Alanson Tanner celebrated his 90th birthday and the Globe published a story that it printed in 1886 about his 30th wedding anniversary.

Samuel W. Parker, 76, died at his home in Wayland. He had been a farmer in Allegan County since 1874. “He was a kind and indulgent husband and father when he had his right mind and wanted to be busy unto the end.”

Allie Frue gave a party in the hall in Ohio Corners and the crowd afterward marched to the home of V.E. Davidson and gave them a reminder with tin cans and cow bells that they had been married 44 years.

Lawrence Wise though a good way to way to obtain Christmas money was to clean up the rats about the place.
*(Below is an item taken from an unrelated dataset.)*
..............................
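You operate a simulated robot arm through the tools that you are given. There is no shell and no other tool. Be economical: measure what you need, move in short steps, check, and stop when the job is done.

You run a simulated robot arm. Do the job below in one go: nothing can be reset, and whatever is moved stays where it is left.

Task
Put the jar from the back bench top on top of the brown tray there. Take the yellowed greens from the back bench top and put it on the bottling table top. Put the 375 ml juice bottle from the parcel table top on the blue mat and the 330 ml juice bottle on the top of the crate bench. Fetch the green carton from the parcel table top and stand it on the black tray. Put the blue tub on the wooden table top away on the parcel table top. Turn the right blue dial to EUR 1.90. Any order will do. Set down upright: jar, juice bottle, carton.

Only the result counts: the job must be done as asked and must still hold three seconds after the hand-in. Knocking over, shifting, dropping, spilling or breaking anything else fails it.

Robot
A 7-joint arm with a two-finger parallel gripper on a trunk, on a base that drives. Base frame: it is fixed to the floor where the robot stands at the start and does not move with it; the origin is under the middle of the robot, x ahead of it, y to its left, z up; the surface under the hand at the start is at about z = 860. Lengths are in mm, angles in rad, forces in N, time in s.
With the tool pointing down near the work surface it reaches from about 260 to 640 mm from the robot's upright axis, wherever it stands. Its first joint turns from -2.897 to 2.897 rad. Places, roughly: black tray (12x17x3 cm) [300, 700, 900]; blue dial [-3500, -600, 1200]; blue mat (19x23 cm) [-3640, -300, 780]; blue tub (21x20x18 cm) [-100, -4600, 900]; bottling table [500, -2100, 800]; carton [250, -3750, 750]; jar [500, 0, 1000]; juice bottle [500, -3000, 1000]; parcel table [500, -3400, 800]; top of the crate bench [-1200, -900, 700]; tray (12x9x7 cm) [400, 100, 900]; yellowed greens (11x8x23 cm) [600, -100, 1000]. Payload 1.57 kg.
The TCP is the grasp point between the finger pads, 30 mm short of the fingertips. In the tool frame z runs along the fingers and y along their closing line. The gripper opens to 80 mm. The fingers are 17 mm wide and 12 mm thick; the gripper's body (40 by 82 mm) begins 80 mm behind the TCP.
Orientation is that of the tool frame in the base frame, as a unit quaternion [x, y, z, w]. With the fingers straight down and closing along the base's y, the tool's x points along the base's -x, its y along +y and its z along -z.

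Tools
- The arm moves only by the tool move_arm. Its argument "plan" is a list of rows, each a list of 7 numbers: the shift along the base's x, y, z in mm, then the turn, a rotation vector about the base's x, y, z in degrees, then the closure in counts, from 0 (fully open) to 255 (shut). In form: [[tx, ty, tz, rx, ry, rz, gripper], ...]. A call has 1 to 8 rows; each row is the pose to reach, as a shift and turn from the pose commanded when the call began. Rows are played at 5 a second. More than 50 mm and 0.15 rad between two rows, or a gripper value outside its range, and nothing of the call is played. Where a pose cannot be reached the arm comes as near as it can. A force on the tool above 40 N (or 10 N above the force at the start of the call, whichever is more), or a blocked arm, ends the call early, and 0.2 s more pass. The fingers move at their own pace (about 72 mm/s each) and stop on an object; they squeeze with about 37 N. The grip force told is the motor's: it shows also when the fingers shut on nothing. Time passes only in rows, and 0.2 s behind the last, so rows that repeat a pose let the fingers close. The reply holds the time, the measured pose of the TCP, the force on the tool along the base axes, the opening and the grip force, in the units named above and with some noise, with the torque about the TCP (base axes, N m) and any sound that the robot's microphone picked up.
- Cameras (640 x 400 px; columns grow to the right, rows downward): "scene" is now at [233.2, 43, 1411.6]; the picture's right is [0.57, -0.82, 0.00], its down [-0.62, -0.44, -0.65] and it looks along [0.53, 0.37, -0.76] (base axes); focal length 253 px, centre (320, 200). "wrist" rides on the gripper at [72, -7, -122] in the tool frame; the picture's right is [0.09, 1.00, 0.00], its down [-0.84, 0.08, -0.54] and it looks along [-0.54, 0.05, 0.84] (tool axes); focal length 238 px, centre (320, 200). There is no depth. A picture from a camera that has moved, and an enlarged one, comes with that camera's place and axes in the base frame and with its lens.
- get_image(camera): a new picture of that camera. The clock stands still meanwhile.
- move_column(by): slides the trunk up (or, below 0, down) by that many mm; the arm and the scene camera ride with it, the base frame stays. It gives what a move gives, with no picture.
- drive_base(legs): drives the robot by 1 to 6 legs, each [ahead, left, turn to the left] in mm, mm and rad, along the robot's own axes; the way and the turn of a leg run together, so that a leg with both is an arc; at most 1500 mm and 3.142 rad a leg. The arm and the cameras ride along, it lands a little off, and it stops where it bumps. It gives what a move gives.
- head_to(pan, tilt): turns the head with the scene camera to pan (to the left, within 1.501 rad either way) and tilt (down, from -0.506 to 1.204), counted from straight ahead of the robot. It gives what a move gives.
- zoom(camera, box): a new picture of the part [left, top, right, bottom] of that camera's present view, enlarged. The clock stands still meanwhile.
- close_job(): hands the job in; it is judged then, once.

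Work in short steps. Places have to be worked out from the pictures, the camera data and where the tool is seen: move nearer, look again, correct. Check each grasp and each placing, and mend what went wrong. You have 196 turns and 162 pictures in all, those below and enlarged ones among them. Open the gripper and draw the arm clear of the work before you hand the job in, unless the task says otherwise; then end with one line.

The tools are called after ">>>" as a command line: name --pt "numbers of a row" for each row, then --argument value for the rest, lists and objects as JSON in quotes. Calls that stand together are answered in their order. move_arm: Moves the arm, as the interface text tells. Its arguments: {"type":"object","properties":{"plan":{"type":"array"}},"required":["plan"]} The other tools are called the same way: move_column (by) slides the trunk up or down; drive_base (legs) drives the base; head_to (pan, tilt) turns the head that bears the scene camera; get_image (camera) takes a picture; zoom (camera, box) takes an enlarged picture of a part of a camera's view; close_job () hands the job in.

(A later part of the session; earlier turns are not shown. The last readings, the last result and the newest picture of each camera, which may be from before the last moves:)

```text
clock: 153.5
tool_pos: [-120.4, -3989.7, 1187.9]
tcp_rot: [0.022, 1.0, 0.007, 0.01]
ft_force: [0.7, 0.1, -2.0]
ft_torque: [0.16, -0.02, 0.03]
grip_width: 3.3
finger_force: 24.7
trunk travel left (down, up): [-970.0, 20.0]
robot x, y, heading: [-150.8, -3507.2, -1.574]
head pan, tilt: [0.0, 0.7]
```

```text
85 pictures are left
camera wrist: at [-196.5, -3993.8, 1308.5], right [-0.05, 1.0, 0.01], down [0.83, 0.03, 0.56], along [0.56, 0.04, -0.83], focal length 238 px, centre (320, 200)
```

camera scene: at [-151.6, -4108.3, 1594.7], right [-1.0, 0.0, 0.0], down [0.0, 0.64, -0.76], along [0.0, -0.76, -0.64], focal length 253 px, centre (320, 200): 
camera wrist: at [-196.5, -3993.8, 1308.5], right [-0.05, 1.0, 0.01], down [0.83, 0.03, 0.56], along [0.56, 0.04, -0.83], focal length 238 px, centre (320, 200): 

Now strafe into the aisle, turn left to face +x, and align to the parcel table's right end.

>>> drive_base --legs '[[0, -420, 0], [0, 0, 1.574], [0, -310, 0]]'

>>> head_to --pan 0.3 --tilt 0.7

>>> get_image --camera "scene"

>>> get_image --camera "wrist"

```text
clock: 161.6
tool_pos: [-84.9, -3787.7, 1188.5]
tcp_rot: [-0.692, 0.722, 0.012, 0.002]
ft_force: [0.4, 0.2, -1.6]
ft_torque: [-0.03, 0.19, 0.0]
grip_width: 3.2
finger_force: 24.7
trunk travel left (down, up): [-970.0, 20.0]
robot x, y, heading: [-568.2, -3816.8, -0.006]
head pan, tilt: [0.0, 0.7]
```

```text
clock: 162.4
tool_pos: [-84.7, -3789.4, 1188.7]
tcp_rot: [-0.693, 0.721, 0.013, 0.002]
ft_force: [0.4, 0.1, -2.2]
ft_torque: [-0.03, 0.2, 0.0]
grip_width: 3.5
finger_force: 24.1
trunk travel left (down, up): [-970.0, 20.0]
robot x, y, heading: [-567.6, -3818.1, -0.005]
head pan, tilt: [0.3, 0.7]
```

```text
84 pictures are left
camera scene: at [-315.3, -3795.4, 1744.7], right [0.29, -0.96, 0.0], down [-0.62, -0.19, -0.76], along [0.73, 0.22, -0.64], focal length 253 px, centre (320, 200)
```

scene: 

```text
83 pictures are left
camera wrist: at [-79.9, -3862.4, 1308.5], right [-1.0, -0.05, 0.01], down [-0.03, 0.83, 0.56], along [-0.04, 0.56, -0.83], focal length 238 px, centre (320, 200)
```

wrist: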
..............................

So he got busy and did that very thing.

G.W. Colby was elected president of the Northeast Hopkins Community Club for the next year.

Effective Jan. 1, 1922, the war tax on parcel post will be discontinued.

Paul Wing was appointed by Legion Post Commander Pierson to get a price on a pocket billiards table.

Wayland High School graduate John Damoth was given a $200 added stipend by Allegan businessmen in appreciation for his football coaching there.

Thieves broke into the McKinnon implement store in Hopkins and removed lights and windows from three Ford vehicles.

COVER PHOTO: The annual “Parade of the Horribles” more than a century ago in Burnips.